-------- Material provided

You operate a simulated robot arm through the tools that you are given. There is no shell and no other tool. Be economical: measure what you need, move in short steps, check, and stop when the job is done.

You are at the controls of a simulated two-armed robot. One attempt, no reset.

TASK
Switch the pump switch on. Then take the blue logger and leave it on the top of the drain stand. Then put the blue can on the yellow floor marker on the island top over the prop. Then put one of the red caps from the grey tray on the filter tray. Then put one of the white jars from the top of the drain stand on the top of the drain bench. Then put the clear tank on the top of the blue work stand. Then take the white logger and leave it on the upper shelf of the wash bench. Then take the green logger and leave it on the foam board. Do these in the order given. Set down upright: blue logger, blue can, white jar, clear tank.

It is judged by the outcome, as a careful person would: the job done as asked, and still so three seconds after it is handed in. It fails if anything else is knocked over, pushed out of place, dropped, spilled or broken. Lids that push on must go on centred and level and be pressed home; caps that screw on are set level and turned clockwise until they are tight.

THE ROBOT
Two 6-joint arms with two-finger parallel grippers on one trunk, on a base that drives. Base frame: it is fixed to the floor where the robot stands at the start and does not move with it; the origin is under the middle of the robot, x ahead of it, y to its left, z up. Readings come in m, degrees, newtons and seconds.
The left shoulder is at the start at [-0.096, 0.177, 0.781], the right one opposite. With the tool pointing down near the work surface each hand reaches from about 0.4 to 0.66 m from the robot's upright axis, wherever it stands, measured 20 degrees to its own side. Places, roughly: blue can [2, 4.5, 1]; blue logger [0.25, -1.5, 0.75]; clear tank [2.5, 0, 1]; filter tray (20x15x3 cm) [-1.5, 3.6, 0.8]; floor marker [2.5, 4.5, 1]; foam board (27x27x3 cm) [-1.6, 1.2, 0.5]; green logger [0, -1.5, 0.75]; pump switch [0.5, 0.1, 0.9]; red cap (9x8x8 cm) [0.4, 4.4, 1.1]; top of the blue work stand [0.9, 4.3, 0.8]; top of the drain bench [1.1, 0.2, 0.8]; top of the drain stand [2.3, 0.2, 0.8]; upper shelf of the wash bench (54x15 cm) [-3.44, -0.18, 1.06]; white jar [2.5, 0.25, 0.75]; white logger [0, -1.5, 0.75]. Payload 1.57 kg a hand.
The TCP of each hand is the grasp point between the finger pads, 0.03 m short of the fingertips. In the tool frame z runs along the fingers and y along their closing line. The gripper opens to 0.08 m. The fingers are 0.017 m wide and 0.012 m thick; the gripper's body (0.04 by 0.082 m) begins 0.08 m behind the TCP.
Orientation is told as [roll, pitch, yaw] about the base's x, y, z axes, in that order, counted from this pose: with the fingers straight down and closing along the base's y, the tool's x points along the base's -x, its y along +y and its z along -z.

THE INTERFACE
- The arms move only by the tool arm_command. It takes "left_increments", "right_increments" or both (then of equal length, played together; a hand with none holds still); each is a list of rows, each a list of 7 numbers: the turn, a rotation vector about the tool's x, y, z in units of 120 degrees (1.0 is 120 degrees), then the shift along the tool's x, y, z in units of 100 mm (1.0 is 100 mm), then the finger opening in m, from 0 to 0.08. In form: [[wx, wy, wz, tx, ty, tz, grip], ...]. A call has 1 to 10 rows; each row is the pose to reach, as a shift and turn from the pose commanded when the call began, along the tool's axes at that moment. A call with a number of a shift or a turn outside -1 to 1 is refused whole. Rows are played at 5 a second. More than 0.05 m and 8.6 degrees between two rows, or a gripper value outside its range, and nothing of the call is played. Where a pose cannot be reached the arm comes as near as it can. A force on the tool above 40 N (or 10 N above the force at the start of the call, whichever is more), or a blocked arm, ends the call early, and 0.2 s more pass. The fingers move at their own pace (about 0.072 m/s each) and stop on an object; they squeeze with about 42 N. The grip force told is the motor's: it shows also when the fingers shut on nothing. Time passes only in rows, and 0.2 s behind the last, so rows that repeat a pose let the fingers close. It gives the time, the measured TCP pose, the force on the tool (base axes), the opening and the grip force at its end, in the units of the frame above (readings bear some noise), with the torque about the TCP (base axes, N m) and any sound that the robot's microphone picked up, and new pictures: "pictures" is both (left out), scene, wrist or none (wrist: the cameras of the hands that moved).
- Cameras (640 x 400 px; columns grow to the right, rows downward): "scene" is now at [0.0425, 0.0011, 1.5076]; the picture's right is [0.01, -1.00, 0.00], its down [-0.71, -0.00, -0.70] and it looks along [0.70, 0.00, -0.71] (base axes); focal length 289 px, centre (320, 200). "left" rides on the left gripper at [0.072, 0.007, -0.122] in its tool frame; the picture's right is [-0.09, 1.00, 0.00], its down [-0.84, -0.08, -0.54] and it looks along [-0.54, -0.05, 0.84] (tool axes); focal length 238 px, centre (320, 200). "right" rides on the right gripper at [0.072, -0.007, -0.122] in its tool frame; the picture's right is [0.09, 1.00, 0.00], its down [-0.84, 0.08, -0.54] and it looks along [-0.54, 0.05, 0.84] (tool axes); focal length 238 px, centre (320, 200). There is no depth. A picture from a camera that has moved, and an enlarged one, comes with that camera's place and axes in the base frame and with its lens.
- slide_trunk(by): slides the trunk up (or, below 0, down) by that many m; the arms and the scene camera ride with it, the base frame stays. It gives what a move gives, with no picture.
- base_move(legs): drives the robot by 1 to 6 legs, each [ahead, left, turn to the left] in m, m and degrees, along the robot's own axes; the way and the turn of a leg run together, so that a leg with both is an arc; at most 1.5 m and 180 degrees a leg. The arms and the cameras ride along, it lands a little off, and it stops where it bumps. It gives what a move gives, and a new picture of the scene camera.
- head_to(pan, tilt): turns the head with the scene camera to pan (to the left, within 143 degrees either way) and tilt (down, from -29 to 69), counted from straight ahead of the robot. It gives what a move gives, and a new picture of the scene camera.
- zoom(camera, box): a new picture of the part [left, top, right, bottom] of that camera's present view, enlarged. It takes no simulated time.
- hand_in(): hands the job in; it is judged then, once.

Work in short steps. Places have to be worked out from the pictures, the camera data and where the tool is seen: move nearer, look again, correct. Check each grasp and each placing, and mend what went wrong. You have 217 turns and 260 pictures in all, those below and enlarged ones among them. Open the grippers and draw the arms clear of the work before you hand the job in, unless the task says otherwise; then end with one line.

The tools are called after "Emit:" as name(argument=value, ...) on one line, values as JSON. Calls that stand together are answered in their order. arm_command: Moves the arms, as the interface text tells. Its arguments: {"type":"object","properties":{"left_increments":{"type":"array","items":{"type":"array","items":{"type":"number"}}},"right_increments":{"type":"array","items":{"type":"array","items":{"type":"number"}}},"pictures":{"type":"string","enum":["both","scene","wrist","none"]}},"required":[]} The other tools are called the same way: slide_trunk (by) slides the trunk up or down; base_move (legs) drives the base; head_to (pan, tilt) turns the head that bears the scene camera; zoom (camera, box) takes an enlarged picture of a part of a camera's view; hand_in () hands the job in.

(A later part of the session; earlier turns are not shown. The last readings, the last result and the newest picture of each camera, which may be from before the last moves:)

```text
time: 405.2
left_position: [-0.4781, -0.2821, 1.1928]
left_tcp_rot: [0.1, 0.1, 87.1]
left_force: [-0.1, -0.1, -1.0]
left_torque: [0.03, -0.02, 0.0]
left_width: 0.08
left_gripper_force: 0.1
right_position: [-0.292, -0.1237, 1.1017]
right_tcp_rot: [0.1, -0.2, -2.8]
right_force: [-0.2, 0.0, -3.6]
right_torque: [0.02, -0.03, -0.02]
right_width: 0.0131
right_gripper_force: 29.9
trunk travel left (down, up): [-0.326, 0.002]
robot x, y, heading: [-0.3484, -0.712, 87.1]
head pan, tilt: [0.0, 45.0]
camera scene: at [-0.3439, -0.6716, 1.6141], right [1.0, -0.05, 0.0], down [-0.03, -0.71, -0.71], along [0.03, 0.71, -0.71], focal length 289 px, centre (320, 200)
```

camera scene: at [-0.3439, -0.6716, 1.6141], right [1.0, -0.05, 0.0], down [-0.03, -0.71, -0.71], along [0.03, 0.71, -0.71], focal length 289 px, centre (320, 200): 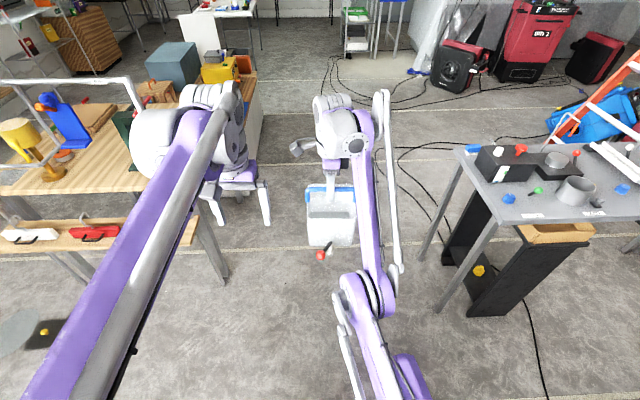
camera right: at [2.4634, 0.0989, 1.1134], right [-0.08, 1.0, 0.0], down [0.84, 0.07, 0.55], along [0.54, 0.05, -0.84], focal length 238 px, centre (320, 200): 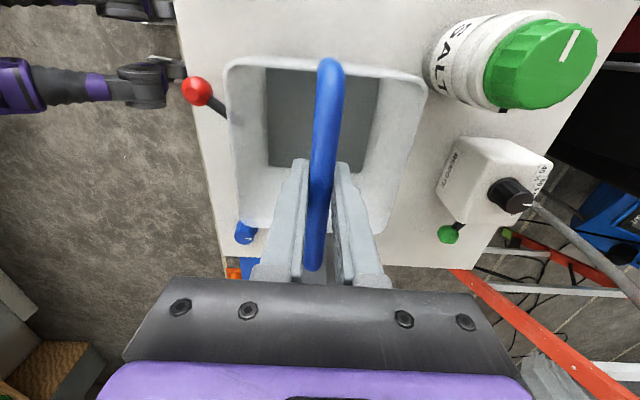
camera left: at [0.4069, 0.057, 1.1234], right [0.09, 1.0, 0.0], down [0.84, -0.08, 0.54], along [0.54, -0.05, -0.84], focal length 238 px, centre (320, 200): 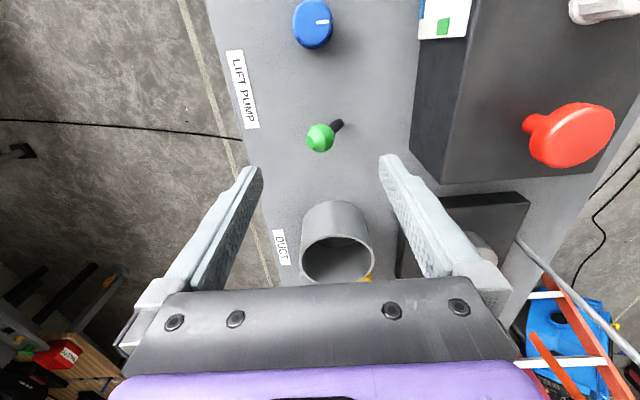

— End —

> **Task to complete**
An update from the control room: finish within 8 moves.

----------------

> **Task to complete**
Starting at the first line of the material above, reproduce each line exactly up to and including the line with "Switch the pump". The answer is a JSON array that holds each line as a string and skips blank lines.

> **Result of the task**
[
  "You operate a simulated robot arm through the tools that you are given. There is no shell and no other tool. Be economical: measure what you need, move in short steps, check, and stop when the job is done.",
  "You are at the controls of a simulated two-armed robot. One attempt, no reset.",
  "TASK",
  "Switch the pump switch on. Then take the blue logger and leave it on the top of the drain stand. Then put the blue can on the yellow floor marker on the island top over the prop. Then put one of the red caps from the grey tray on the filter tray. Then put one of the white jars from the top of the drain stand on the top of the drain bench. Then put the clear tank on the top of the blue work stand. Then take the white logger and leave it on the upper shelf of the wash bench. Then take the green logger and leave it on the foam board. Do these in the order given. Set down upright: blue logger, blue can, white jar, clear tank."
]